Luis Fdo. Brito Medina
"El poeta del asesinato sensasionalista"
James M. Cain, autor prolífico y talentoso de novelas duras tales como “El cartero siempre llama dos veces”, “Perdición”, “Mildred Pierce” y “Serenade”, alimenta a lo largo de su vida un sentimiento hostil por el denominado séptimo arte. Argumenta que el cine es una forma de inspiración inferior. Lo encuentra crudamente esquemático, infantilmente artificioso, ingenuo, superficial y poco sofisticado.

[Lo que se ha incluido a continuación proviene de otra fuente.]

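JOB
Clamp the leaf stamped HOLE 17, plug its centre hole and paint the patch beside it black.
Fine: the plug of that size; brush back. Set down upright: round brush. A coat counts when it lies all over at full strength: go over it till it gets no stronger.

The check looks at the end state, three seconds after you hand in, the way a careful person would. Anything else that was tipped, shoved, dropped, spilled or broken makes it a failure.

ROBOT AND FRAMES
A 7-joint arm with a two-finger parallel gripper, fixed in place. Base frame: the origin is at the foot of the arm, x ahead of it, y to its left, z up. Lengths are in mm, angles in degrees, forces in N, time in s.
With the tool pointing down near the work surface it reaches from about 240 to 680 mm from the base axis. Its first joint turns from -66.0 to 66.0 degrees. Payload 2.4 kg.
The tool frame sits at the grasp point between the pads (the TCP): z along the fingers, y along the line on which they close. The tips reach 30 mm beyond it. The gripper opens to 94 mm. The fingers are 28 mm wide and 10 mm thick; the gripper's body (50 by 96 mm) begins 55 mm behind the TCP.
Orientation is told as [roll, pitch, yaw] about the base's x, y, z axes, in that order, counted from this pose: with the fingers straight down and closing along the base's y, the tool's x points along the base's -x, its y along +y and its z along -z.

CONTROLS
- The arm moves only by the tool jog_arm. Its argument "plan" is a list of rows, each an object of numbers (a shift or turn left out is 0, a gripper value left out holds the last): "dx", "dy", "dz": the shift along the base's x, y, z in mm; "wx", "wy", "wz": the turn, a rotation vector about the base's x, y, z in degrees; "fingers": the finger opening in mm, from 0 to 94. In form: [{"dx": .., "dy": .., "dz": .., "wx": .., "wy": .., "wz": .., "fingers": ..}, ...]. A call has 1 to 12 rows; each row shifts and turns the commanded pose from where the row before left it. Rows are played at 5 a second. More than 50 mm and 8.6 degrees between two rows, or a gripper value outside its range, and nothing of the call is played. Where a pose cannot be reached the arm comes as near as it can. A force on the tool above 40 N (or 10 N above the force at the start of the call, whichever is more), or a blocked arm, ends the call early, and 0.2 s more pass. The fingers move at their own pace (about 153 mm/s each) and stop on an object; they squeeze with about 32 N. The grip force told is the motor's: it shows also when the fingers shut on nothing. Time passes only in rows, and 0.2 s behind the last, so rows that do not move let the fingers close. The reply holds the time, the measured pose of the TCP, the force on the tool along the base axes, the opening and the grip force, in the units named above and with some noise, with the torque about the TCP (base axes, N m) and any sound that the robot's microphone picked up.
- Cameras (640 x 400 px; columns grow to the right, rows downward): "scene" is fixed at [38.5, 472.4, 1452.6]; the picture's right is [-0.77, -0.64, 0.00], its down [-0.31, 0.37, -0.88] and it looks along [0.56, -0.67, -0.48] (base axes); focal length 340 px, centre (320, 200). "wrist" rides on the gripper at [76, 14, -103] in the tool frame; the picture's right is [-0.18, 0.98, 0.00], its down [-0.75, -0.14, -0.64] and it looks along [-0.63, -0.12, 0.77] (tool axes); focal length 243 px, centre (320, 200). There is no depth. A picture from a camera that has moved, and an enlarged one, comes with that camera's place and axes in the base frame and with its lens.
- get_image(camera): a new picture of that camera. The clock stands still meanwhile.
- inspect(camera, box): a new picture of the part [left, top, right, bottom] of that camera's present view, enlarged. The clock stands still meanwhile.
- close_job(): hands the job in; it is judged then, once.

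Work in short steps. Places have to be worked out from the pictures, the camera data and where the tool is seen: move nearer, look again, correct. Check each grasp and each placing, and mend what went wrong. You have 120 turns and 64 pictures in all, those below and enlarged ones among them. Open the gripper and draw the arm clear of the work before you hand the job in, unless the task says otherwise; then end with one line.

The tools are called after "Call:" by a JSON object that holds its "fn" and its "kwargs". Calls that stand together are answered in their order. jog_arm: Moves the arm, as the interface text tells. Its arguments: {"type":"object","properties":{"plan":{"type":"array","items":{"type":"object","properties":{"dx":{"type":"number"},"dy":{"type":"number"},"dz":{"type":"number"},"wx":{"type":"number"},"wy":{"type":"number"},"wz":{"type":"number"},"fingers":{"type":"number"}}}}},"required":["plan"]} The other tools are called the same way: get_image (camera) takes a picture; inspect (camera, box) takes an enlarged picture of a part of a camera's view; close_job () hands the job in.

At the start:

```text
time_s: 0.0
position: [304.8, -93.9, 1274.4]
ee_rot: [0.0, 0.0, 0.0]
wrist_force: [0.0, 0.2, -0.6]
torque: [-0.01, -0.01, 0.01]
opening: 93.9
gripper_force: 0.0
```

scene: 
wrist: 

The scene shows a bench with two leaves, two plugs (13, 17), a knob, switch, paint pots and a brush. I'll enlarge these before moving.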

Cain se acerca a la industria del cine con un desdén irónico, porque él desarrolla ávidamente en su juventud una notable carrera como guionista y más tarde, como novelista, obtiene respetables riquezas por los derechos cinematográficos de su trabajo literario. Hoy en día gran parte de la opinión pública es consciente de su obra a través de las películas derivadas de sus libros. Cuando la gente piensa en James Mallahan Cain, piensa en Fred MacMurray y Barbara Stanwyck en “Perdición”, piensa en John Garfield y Lana Turner en “El cartero siempre llama dos veces”, piensa en Joan Crawford en “Mildred Pierce”. Cuando la gente piensa en Cain piensa en el cine negro.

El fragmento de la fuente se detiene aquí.